At the UN climate conference COP26, at the end of 2021 in Glasgow, Washington and Beijing had announced a surprise agreement to strengthen their cooperation.

But after US House Speaker Nancy Pelosi’s visit to Taiwan, China on Friday suspended all cooperation with the Americans in several areas , including combating climate change.

“It’s obviously worrying,” Alden Meyer, an analyst at think tank E3G, told AFP.

“It is impossible to face the climate emergency if the two main economies and the two biggest emitters do not act, and it is always better that they do it in collaboration,” he added.

Sino-American cooperation is fundamental in all “pressing problems”, also estimated the UN Secretary General, Antonio Guterres.

But the Chinese announcement raises many questions.

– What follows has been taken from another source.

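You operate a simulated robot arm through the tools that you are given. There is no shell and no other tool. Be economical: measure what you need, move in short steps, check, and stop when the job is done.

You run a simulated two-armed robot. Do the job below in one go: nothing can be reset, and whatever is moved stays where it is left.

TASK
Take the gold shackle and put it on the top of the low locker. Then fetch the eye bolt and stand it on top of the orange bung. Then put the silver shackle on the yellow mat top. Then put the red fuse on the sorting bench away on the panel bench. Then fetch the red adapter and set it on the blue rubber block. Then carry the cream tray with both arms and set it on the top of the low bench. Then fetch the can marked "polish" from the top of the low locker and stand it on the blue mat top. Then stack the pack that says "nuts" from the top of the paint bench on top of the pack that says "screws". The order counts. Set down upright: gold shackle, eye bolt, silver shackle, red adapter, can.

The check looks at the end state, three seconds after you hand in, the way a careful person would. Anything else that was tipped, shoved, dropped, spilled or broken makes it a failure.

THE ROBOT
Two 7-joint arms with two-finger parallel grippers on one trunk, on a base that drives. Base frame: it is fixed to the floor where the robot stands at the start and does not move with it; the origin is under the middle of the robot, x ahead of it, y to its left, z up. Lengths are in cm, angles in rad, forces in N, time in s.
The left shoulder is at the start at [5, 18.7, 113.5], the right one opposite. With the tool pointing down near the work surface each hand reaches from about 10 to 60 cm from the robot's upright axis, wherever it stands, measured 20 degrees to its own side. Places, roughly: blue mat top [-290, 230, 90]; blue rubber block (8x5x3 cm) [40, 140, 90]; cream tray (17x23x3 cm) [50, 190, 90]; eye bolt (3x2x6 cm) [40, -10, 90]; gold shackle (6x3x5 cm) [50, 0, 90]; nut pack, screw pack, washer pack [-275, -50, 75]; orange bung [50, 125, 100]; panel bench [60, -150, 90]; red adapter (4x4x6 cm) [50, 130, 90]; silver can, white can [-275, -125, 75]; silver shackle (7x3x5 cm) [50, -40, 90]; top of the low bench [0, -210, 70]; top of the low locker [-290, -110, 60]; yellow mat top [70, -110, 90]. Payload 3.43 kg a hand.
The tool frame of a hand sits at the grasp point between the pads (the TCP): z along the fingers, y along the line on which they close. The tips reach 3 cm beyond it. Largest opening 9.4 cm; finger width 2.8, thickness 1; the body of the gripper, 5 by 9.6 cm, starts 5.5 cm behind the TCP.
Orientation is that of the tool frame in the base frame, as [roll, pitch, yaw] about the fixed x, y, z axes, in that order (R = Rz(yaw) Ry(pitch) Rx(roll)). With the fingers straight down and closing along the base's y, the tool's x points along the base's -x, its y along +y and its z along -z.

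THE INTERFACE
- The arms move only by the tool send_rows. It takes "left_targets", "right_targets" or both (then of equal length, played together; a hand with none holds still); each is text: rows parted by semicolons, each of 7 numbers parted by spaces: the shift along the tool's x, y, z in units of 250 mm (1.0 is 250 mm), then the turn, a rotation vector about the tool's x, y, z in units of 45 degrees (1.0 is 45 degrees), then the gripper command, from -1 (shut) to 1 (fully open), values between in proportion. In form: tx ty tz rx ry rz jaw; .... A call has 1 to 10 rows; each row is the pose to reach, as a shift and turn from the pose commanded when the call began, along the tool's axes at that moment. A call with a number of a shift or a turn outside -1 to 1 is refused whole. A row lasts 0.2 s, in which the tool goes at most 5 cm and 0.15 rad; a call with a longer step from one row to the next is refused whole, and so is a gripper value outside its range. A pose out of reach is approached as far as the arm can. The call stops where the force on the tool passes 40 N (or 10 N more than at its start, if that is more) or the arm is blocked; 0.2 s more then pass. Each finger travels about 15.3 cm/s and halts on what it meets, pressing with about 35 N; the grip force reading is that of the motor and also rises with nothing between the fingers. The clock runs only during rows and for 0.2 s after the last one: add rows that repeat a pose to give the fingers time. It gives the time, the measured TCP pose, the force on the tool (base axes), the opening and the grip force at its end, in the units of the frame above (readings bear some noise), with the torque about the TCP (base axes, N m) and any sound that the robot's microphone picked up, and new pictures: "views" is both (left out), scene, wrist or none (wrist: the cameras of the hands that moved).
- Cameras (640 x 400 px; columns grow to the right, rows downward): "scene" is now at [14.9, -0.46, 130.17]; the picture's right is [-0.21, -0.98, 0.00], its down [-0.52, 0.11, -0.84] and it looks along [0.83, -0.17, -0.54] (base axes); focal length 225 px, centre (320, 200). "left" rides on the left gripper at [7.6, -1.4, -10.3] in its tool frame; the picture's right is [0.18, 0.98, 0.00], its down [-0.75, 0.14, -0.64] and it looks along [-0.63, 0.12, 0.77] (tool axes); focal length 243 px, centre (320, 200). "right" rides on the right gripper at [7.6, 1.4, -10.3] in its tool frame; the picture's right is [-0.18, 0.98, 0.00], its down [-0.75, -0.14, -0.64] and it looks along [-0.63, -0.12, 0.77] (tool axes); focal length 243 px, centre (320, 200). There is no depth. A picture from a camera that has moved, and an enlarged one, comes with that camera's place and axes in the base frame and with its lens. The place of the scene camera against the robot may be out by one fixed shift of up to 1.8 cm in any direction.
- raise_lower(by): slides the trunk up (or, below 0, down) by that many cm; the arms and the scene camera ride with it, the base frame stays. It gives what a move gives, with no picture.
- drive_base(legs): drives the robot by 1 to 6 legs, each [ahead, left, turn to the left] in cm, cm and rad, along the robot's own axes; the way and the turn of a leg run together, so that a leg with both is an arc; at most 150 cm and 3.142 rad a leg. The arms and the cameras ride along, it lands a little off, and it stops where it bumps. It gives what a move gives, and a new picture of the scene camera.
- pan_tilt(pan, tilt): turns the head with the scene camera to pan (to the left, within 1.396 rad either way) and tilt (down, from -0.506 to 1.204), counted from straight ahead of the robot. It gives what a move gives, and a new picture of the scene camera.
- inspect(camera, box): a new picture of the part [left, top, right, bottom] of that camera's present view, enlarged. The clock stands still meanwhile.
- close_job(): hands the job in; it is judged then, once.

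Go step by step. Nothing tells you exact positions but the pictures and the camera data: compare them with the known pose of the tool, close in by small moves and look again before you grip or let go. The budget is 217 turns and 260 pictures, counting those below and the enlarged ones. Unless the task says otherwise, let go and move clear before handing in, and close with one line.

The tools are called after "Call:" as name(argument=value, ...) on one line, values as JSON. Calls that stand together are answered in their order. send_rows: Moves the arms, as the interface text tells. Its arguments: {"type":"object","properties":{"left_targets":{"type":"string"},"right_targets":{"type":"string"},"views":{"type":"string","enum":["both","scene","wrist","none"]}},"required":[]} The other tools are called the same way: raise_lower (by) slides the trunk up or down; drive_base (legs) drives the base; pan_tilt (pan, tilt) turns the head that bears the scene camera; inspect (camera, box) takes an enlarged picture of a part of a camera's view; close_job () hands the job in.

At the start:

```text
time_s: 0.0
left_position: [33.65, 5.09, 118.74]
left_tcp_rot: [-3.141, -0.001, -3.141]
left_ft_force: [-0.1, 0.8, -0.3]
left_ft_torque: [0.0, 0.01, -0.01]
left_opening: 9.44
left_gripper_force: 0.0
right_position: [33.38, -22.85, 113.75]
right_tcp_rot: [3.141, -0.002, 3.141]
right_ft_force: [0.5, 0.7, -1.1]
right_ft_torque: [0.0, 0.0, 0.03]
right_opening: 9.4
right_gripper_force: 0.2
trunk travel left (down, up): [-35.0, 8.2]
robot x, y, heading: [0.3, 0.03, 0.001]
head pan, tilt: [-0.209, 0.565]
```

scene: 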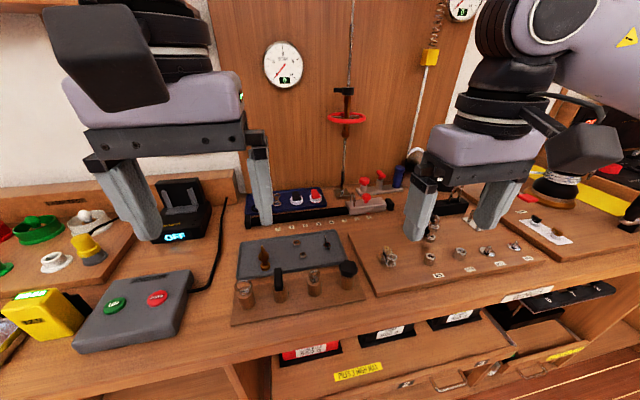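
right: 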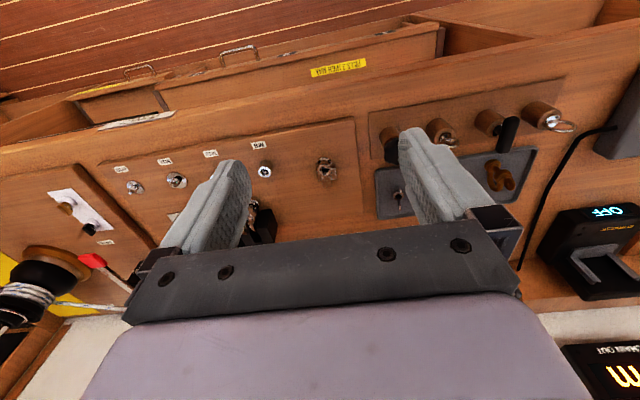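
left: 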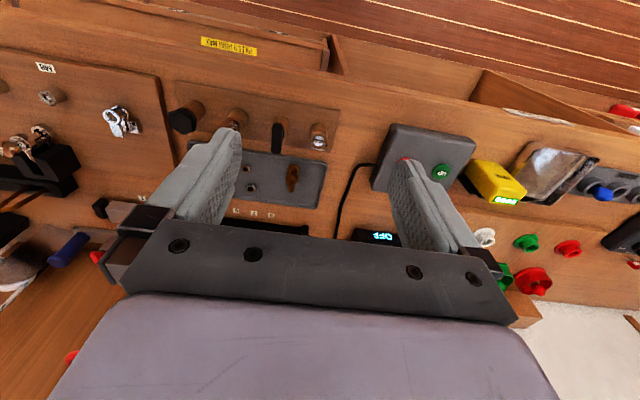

“Is this a tactical decision or a long-term strategy? Does China mean that cooperation is impossible while there are tensions?” Alden Meyer asked.

“What are the conditions for reopening the dialogue? What can be done in the meantime to limit the damage and rebuild trust?” Greenpeace’s Li Shuo wrote on Twitter.

And what will happen at the United Nations climate conference in Egypt in November, COP27?

“The answers will be important not only (for both countries) but also for the planet,” insisted the activist.

Natural disasters

Since the pre-industrial era, the Earth’s temperature has increased by an average of 1.2°C, generating increasingly intense and recurrent heat waves, droughts, floods and storms on all continents.

And according to experts from the UN Climate Change Panel (IPCC), it could rise by +2.8 °C by 2100, even if states met their greenhouse gas emission reduction commitments.

Those commitments have been further weakened by the economic crisis caused by the covid-19 pandemic and by the war in Ukraine, which led in particular to the relaunch of coal-fired power plants.

In this context, for François Gemenne, a member of the IPCC, the Chinese decision is “a total disaster for the climate”, “comparable to the US withdrawal from the Paris agreement”, which aims to bring global warming well below +2 °C, if possible at +1.5 °C.

The withdrawal of the United States from the Paris agreement, decided by Donald Trump and reversed by Joe Biden, was accompanied by a pushback in US domestic and foreign climate policy, experts say.

China’s announcement “is certainly not a withdrawal from the international climate scene or a rejection of climate action,” David Waskow of the World Resources Institute told AFP.

“Breaking with diplomacy does not mean that China renounces its commitments,” agreed Mohamed Adow of the think tank Power Shift Africa.

“In many ways, China is ahead of the United States in its fight against global warming,” Adow told AFP.

Biden has pledged to reduce US emissions by 50-52% by 2030 from their 2005 levels and to achieve carbon neutrality by 2050.

But his ambitions have been frustrated by the refusal, so far, of Congress to approve his plans on this matter, although some progress has been made recently.

China – the largest emitter of greenhouse gases in absolute value but far behind the United States in terms of emissions per capita – promised to reach its peak emissions in 2030 and carbon neutrality in 2060.

Whether or not there is cooperation with the United States, China will be “pressured by other countries – those in the EU, the vulnerable countries – to strengthen its commitments,” Alden Meyer predicted.